**Given information**

<<<<

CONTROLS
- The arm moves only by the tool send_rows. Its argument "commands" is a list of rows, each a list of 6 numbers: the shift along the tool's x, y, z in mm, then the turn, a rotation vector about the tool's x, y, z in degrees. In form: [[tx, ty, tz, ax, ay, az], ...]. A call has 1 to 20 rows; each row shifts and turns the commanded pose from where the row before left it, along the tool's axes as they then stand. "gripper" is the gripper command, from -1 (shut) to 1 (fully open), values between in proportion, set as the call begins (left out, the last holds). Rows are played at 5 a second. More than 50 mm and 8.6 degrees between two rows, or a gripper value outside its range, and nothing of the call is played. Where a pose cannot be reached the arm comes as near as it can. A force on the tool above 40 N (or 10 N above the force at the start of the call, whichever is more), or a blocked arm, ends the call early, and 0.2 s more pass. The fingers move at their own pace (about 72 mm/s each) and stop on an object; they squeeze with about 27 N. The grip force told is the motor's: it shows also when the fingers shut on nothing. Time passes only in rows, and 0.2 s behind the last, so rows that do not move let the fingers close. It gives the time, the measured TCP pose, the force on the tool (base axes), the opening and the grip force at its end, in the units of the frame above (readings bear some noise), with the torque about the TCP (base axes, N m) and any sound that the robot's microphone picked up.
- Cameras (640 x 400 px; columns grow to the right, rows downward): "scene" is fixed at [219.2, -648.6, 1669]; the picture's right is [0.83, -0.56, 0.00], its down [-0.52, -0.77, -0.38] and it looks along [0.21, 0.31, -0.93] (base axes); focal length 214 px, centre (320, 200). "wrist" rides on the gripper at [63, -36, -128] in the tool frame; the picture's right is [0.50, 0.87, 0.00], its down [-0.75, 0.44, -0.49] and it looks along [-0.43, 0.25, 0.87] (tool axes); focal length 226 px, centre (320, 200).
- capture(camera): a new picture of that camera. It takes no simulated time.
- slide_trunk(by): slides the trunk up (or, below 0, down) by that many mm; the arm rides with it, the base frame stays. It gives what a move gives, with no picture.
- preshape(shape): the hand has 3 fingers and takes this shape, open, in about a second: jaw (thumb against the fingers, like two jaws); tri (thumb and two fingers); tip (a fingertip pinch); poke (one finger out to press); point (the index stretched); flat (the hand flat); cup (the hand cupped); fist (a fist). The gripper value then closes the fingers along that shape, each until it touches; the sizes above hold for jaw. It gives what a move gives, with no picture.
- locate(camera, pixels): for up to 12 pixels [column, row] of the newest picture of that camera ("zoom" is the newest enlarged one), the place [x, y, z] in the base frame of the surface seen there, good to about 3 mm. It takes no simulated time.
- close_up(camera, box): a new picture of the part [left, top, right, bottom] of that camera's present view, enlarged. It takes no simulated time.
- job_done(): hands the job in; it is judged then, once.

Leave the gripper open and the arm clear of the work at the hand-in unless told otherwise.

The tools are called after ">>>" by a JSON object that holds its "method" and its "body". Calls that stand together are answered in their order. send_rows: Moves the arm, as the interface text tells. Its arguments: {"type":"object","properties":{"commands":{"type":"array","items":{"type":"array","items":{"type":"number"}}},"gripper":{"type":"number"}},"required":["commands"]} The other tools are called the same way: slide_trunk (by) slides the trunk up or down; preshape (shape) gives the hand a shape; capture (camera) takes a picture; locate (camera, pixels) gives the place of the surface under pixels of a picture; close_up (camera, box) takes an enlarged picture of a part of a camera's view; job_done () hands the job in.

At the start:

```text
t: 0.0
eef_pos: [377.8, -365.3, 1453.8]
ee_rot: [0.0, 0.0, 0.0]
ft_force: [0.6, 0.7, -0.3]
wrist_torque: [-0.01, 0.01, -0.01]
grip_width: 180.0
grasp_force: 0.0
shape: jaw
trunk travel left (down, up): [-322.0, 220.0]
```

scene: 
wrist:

>>>>

**Work instructions**
Only the lines from the one containing "- capture(camera): a" through the one containing "Leave the gripper" are to be reproduced, exactly as they appear.

**Exercise solution**
- capture(camera): a new picture of that camera. It takes no simulated time.
- slide_trunk(by): slides the trunk up (or, below 0, down) by that many mm; the arm rides with it, the base frame stays. It gives what a move gives, with no picture.
- preshape(shape): the hand has 3 fingers and takes this shape, open, in about a second: jaw (thumb against the fingers, like two jaws); tri (thumb and two fingers); tip (a fingertip pinch); poke (one finger out to press); point (the index stretched); flat (the hand flat); cup (the hand cupped); fist (a fist). The gripper value then closes the fingers along that shape, each until it touches; the sizes above hold for jaw. It gives what a move gives, with no picture.
- locate(camera, pixels): for up to 12 pixels [column, row] of the newest picture of that camera ("zoom" is the newest enlarged one), the place [x, y, z] in the base frame of the surface seen there, good to about 3 mm. It takes no simulated time.
- close_up(camera, box): a new picture of the part [left, top, right, bottom] of that camera's present view, enlarged. It takes no simulated time.
- job_done(): hands the job in; it is judged then, once.

Leave the gripper open and the arm clear of the work at the hand-in unless told otherwise.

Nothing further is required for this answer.